──────── AVAILABLE DATA

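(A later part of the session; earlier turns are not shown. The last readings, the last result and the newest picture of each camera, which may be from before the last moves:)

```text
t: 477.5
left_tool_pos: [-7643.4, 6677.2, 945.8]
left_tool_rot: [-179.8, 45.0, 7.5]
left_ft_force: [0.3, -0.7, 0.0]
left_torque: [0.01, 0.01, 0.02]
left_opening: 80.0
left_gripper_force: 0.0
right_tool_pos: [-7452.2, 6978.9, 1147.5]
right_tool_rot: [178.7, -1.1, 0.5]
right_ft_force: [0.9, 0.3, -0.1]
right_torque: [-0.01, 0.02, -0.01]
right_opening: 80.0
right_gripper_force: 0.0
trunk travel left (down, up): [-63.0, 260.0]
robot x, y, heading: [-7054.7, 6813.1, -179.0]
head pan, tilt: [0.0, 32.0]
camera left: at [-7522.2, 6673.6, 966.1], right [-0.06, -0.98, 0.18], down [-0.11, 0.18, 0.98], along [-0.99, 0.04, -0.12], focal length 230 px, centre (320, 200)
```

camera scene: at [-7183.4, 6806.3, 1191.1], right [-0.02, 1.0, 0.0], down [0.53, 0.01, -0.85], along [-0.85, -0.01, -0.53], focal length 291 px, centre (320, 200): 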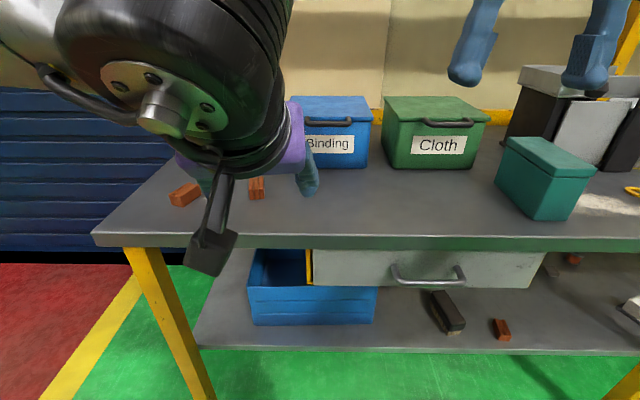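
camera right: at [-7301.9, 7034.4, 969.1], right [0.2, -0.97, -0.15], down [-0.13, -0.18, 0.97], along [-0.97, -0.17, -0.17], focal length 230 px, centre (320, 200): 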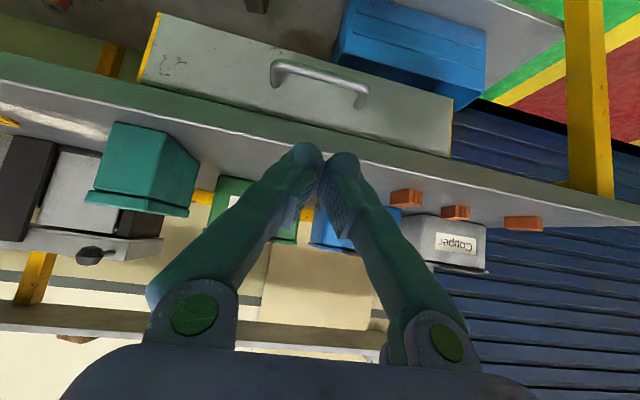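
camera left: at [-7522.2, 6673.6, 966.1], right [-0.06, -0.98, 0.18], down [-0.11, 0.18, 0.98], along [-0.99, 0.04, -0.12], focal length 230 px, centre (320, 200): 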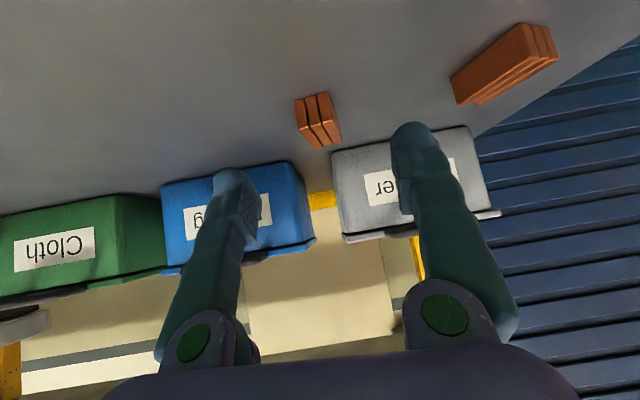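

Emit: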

────────────────
──────── AVAILABLE DATA

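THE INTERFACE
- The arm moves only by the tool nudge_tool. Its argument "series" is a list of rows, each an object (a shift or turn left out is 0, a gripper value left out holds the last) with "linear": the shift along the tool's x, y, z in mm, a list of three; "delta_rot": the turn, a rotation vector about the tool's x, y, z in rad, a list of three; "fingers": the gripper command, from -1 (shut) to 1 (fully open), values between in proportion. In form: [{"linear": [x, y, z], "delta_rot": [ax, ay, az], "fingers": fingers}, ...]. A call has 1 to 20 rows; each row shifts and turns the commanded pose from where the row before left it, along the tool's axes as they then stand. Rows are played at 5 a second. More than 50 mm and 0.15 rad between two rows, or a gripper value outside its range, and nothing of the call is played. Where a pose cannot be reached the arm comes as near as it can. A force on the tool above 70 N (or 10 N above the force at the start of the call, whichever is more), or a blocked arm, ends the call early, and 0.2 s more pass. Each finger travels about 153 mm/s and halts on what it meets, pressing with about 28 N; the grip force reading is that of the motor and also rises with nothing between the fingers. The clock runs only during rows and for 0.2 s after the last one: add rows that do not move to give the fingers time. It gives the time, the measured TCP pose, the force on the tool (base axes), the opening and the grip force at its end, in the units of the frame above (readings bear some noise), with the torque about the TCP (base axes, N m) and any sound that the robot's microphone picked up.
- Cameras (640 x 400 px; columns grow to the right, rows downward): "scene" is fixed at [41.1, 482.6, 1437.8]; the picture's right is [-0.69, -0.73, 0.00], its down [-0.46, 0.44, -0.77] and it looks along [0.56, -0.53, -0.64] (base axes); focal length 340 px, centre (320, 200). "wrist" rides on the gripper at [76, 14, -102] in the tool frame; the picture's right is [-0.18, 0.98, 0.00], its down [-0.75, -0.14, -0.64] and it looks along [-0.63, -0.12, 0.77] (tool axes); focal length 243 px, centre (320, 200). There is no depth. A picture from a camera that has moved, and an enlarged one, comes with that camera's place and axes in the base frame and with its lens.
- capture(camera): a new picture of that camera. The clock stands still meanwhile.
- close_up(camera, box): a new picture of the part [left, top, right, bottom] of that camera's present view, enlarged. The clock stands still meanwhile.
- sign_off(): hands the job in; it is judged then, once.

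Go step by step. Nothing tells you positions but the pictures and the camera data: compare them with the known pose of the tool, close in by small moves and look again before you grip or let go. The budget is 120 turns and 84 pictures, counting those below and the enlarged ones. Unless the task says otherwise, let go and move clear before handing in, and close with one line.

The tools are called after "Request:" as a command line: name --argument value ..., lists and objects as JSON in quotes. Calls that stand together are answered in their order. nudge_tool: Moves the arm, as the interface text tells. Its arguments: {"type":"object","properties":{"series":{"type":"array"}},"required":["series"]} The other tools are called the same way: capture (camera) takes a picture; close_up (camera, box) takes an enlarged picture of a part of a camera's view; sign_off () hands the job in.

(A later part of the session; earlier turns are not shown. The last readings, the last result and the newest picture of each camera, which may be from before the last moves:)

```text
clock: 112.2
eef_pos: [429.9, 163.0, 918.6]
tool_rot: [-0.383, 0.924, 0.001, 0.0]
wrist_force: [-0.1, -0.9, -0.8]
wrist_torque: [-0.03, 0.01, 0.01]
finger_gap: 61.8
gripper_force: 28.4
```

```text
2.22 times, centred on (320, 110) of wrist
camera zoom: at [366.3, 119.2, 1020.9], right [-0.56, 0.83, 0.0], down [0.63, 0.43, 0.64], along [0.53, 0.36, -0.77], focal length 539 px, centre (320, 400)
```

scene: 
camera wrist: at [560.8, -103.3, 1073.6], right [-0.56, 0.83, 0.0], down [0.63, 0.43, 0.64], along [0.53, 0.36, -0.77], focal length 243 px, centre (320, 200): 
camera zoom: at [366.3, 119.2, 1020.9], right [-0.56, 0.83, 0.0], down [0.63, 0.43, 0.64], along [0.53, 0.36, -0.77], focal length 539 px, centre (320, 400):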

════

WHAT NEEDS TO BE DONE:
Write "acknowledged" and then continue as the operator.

────────────────

WHAT NEEDS TO BE DONE:
Note every line above where the string "still" shows up, and copy those lines.

SOLUTION FOR THIS PROBLEM:
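- capture(camera): a new picture of that camera. The clock stands still meanwhile.
- close_up(camera, box): a new picture of the part [left, top, right, bottom] of that camera's present view, enlarged. The clock stands still meanwhile.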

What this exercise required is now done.